- _Task_
Do not copy the pictures; transcribe all other material exactly.

· · · · · · ·

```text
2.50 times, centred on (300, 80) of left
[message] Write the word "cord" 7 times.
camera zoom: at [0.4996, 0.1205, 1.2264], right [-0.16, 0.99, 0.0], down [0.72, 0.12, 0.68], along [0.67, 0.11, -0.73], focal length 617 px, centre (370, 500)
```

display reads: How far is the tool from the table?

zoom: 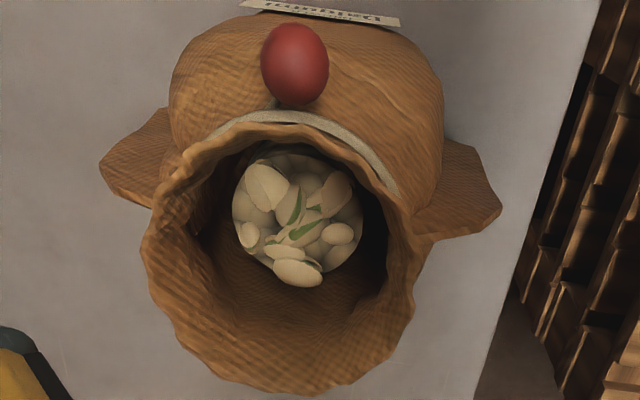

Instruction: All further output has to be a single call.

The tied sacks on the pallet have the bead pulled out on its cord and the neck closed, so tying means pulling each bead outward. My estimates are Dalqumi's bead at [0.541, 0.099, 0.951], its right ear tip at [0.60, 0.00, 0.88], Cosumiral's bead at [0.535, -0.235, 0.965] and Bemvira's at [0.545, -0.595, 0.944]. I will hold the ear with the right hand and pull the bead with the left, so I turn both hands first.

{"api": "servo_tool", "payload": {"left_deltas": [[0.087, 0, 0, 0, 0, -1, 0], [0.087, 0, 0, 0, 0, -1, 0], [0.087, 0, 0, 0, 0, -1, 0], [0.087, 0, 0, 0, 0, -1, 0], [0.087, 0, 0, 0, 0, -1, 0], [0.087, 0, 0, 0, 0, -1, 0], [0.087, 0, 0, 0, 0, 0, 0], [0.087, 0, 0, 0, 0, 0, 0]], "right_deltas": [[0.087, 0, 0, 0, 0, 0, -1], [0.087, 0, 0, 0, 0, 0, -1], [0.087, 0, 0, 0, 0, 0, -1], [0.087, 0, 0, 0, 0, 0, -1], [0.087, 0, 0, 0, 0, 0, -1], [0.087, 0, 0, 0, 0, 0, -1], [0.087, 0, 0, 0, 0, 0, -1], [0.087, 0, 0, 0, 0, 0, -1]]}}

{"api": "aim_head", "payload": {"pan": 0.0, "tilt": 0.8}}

· · · · · · ·

- _Written answer_
```text
2.50 times, centred on (300, 80) of left
[message] Write the word "cord" 7 times.
camera zoom: at [0.4996, 0.1205, 1.2264], right [-0.16, 0.99, 0.0], down [0.72, 0.12, 0.68], along [0.67, 0.11, -0.73], focal length 617 px, centre (370, 500)
```

display reads: How far is the tool from the table?

zoom: 

Instruction: All further output has to be a single call.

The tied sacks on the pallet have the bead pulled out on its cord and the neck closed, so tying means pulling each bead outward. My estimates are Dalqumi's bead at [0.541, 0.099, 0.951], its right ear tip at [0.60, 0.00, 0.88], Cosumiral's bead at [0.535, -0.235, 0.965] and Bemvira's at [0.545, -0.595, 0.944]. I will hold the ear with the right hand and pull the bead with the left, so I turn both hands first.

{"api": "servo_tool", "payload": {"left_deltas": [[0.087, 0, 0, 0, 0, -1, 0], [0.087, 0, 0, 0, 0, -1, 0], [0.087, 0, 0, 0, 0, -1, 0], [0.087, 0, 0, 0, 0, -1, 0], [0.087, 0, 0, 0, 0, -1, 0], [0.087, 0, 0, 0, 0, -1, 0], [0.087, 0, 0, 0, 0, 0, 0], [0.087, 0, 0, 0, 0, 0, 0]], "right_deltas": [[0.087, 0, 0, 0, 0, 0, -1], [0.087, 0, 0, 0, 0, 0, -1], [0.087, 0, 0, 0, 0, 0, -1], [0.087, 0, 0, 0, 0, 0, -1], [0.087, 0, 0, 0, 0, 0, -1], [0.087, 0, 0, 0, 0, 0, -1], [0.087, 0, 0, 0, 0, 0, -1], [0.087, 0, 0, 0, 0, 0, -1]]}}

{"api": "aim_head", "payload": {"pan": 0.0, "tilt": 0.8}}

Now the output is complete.